(begin)

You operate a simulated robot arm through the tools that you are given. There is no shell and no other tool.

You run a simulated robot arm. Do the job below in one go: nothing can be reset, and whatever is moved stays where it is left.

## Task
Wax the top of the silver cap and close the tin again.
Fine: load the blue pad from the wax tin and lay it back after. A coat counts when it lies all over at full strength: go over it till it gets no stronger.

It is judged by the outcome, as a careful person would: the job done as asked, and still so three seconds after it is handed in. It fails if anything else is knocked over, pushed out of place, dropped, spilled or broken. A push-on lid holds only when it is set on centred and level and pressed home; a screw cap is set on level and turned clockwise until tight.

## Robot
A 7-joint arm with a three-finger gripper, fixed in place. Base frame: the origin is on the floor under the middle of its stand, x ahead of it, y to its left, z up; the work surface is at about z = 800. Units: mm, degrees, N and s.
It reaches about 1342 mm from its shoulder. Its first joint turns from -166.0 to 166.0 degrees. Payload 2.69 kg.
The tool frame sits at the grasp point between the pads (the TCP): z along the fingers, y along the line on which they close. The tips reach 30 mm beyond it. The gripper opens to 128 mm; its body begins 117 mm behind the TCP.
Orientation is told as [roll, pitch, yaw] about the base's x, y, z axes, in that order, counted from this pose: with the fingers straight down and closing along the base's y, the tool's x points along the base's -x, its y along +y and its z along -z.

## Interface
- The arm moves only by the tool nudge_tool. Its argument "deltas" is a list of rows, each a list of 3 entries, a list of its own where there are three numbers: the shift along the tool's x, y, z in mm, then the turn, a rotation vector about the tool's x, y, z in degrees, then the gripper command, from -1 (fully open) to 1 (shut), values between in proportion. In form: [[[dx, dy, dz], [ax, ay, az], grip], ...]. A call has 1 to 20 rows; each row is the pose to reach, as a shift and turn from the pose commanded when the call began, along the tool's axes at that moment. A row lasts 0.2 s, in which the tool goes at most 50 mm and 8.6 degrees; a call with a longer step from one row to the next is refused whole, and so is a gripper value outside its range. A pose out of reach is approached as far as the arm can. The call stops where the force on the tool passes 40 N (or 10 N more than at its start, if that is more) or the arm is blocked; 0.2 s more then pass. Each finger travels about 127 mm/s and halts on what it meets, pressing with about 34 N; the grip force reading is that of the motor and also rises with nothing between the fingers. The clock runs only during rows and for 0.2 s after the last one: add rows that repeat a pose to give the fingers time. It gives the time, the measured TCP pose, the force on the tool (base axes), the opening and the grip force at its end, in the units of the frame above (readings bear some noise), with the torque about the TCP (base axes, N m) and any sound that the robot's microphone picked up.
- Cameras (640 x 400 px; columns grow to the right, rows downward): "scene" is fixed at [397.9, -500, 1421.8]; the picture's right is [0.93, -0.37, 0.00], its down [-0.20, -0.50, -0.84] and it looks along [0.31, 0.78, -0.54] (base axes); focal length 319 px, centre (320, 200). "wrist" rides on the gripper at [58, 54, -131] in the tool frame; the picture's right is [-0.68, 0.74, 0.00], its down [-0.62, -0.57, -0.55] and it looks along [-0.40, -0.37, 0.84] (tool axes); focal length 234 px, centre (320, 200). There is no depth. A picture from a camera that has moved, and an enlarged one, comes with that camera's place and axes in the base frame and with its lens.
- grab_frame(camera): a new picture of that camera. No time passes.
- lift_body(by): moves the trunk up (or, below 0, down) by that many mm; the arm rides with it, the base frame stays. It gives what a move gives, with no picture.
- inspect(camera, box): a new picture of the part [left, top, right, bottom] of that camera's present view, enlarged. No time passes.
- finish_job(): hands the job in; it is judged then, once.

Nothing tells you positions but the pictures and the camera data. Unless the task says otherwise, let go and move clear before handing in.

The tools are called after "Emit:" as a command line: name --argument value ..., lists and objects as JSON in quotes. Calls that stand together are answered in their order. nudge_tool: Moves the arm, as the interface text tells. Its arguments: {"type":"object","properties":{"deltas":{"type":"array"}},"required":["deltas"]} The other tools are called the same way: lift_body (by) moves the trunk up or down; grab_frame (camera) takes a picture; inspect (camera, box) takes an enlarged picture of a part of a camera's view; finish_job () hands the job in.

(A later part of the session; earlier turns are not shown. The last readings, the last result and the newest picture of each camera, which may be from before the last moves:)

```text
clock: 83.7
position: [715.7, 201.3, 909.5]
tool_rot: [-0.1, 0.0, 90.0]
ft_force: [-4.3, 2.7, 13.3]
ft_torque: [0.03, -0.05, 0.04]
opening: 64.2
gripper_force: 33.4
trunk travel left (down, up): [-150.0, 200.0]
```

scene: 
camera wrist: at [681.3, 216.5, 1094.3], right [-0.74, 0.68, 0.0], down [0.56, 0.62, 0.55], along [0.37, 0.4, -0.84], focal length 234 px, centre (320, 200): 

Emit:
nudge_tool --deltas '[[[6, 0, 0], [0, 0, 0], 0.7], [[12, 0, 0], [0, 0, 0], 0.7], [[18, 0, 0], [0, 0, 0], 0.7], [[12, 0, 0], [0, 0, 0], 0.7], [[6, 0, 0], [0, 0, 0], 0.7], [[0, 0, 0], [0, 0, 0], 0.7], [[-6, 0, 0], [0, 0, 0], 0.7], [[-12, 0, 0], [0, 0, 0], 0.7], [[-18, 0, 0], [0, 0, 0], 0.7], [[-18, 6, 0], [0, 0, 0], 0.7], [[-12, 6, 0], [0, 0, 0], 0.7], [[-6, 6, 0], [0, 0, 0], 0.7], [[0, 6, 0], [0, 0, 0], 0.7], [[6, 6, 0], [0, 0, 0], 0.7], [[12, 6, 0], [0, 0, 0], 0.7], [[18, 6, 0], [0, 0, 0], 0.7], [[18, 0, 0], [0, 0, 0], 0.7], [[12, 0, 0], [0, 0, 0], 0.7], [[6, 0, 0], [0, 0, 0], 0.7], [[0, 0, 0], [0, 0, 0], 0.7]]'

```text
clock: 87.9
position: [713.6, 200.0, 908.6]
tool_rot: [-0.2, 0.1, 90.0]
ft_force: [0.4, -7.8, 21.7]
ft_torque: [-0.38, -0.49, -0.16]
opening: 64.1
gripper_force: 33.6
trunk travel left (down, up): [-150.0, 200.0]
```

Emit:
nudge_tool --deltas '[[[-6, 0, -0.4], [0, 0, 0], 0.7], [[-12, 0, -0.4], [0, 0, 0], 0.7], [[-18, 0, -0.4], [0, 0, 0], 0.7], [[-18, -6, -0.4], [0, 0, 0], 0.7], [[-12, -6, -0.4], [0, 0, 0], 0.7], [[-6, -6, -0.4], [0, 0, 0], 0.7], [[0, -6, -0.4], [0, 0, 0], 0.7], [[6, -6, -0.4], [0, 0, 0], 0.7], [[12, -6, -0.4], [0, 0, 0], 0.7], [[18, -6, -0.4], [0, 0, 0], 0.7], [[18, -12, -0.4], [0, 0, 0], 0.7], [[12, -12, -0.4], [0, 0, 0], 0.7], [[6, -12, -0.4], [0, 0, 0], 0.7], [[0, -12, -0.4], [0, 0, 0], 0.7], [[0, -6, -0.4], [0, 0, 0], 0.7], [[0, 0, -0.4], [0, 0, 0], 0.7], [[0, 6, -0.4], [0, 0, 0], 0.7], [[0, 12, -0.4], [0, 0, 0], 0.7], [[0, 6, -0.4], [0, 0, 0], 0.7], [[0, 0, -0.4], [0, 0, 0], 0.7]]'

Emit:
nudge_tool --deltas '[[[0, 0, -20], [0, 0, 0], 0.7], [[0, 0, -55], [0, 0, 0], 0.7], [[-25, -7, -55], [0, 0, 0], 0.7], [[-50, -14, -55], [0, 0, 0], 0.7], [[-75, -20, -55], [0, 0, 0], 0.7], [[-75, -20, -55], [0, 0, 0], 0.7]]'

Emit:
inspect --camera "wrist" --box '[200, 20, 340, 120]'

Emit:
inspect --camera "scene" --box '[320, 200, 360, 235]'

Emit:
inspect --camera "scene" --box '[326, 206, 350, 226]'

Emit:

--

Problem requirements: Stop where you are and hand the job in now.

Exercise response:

(end)

Problem requirements: Scan the lines for the string "left". Copy out each line that matches.

Exercise response:
You run a simulated robot arm. Do the job below in one go: nothing can be reset, and whatever is moved stays where it is left.
A 7-joint arm with a three-finger gripper, fixed in place. Base frame: the origin is on the floor under the middle of its stand, x ahead of it, y to its left, z up; the work surface is at about z = 800. Units: mm, degrees, N and s.
- inspect(camera, box): a new picture of the part [left, top, right, bottom] of that camera's present view, enlarged. No time passes.
trunk travel left (down, up): [-150.0, 200.0]
trunk travel left (down, up): [-150.0, 200.0]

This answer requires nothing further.